The people (millions of them) have spoken. The FCC has spoken (in what is arguably the most important vote in the agency's history). And now the court has spoken: Net Neutrality and Title II are the law of the land.
On Tuesday, the U.S. Court of Appeals for the D.C. Circuit rejected industry's challenge and upheld the FCC's Open Internet Order in its entirety, saying the agency exercised its proper authority when it reclassified broadband internet access as a telecom service under Title II of the Communications Act.
This solidifies last February's victory at the FCC. It's also a huge defeat for the phone and cable companies that have tried to overturn the FCC's rules using any means possible.
Here are the most significant victories in the court's decision ...
Title II Is the Foundation
The court's decision reaffirms what millions of internet users have been saying for years: Broadband internet service providers have to carry our speech, and can't mess around with it. Companies like Comcast are common carriers and should be treated that way under the law.

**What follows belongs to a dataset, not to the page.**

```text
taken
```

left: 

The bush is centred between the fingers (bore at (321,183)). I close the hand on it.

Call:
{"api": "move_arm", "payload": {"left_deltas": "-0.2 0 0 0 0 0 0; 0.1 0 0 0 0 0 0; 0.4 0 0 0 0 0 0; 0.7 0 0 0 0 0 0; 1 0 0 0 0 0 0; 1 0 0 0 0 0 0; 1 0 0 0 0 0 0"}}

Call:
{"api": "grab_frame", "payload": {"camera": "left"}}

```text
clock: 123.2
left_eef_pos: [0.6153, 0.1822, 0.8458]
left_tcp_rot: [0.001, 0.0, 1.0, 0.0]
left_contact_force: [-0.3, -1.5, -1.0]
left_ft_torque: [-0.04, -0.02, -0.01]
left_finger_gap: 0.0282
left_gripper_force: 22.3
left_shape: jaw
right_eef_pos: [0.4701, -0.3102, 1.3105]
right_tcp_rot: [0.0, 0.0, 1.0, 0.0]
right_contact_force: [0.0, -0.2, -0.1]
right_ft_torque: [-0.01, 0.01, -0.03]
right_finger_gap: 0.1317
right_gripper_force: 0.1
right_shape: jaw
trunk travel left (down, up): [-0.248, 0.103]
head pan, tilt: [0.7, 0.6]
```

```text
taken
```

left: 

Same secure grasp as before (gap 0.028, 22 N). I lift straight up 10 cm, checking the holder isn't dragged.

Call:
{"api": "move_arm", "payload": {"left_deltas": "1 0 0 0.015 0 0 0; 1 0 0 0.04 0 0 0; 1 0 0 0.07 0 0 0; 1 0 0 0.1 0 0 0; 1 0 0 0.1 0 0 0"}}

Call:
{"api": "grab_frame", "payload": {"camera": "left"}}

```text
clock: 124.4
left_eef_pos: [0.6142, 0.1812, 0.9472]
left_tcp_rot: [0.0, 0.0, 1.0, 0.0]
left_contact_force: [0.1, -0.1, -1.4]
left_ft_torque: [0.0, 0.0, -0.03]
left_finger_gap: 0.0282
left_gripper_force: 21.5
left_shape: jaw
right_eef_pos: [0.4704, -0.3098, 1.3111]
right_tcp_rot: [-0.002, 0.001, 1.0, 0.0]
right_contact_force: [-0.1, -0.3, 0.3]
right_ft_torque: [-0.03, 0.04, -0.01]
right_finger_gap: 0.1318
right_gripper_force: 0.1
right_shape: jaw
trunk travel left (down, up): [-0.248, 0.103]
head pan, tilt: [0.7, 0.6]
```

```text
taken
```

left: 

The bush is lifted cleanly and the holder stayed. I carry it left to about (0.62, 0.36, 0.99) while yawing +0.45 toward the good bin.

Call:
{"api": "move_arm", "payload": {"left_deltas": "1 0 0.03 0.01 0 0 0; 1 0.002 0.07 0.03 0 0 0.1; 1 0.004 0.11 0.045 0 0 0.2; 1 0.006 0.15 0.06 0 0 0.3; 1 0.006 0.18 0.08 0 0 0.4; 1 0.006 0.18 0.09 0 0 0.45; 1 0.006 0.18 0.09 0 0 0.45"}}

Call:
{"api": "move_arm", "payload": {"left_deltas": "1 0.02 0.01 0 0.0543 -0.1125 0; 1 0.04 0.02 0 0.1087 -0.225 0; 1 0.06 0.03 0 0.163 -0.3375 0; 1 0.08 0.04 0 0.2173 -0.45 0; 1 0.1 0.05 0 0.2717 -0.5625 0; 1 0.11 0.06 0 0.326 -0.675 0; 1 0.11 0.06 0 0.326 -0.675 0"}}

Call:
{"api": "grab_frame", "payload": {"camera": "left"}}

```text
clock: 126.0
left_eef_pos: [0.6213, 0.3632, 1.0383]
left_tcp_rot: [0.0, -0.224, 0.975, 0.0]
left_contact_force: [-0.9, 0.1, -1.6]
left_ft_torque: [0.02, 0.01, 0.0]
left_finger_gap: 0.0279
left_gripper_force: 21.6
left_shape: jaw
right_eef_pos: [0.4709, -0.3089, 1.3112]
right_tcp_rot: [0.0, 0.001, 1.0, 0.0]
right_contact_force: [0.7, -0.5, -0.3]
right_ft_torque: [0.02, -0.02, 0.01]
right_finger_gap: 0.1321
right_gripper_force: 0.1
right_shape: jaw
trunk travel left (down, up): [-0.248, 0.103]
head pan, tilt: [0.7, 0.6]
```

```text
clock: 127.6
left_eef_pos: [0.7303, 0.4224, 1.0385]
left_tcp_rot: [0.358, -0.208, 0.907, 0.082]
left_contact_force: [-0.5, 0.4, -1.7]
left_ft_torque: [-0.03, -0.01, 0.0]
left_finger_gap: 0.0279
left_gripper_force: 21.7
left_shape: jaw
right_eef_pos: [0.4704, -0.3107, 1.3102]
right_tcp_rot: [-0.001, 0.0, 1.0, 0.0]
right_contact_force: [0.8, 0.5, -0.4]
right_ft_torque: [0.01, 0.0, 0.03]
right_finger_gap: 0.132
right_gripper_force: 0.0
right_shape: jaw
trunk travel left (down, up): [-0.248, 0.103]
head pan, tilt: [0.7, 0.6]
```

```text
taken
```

Not only does the FCC have the authority to enforce its Open Internet Order, it has the authority to enforce rules that protect online users from all kinds of abuses from Internet service providers.
Take the agency's proceeding on broadband-user privacy. In March, the FCC issued a Notice of Proposed Rulemaking on ways to better protect internet users' private information from misuse by their ISPs. Now that effort can keep moving toward successful rules implementing those protections.

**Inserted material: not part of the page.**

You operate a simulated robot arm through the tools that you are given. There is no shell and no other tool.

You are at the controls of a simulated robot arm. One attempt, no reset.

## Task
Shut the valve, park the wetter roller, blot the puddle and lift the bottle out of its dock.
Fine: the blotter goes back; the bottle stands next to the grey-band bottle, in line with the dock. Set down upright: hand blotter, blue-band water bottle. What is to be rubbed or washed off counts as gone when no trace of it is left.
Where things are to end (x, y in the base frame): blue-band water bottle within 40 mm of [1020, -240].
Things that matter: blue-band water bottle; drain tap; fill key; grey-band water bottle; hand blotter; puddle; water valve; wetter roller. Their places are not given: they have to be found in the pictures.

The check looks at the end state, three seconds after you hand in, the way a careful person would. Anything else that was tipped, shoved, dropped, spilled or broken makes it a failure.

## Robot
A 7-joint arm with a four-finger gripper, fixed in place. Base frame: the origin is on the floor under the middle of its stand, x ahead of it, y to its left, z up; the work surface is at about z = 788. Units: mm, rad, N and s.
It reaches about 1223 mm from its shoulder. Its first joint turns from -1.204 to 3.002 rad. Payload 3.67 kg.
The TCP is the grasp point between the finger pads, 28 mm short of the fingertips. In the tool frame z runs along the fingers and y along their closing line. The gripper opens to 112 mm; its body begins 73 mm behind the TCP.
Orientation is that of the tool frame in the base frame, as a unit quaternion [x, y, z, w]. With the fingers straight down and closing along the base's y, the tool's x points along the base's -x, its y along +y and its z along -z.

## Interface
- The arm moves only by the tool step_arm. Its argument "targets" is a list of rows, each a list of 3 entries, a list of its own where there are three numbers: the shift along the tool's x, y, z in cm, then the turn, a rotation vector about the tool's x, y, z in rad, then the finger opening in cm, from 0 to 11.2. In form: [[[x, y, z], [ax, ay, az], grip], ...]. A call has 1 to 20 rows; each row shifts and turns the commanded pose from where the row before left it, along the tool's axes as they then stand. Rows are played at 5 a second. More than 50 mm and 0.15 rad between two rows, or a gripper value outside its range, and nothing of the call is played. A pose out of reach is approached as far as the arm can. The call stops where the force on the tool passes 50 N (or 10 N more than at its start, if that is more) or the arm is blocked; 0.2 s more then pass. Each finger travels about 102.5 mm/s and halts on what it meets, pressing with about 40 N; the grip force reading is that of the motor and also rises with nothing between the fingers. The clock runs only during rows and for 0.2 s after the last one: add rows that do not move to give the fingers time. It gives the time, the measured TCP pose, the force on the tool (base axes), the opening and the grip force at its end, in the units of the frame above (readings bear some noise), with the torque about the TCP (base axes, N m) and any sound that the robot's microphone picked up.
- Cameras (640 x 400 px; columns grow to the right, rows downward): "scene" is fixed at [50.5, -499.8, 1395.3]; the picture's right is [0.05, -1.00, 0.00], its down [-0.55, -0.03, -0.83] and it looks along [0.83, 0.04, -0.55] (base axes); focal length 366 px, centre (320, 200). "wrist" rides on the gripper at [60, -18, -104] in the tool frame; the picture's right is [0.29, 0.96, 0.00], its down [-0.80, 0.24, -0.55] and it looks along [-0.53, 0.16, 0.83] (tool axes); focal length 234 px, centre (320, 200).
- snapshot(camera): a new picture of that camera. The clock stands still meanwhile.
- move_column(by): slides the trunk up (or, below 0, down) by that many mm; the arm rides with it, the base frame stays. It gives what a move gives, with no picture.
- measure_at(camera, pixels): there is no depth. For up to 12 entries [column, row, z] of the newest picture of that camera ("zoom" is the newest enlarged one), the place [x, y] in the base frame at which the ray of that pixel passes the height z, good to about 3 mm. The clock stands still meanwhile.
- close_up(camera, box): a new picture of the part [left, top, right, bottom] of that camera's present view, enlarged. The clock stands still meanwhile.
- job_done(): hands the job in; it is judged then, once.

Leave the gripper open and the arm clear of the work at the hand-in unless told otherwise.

And this is just the beginning. The FCC's Lifeline program has always provided subsidies for telecom services, and today's decision makes it perfectly clear that broadband internet access is eligible for the same kind of support. Now the agency can address issues of access, competition and broadband affordability more broadly. Addressing data caps, zero-rating and more are within the FCC's authority under its Net Neutrality rules and under Title II as well.
ISPs are conduits, not speakers
The court's decision shot down one of the more dangerous arguments made by industry attorneys -- that ISPs are like newspaper editors, and, as such, have the free speech right to "edit" the content that flows over their networks.
Companies like Comcast and Verizon work as conduits for your speech. When they're providing internet access they're acting as common carriers, not as speakers themselves. The ISPs' line of argument on this point is particularly troubling. When they argued against Net Neutrality in a 2013 court proceeding, Verizon's attorneys declared that, absent Net Neutrality protections, the company fully intended to pick and choose which content got favorable treatment online, and which content did not.
Today's decision is a huge victory over these dangerous claims. As common carriers, ISPs carry free speech. But they aren't the internet's editors, and can't filter or block access to content they don't like.
The court's ruling is a major victory for all businesses, people and organizations that use the internet every day to communicate, work, learn and more -- but it's especially important for communities of color. The internet isn't a luxury; it's a critical tool for free speech and communication. Securing real and lasting Net Neutrality rules ensures the internet will remain an open platform for people the media shut out and ignore.
"Today's decision is a decisive victory for those who rely on the open internet to express themselves, organize, make a living, participate in policymaking, get a job, earn an education and do all of the critical things that we so often take for granted," said Michael Scurato of the National Hispanic Media Coalition. "Hopefully, rather than continuing to fight this losing battle against openness, entrepreneurship and innovation, opponents will now turn to constructive endeavors, like making sure that everyone in this country can access affordable broadband."
While companies like AT&T, Comcast and Verizon may continue their efforts to control what we say and do online, they're running out of places to make their bad arguments.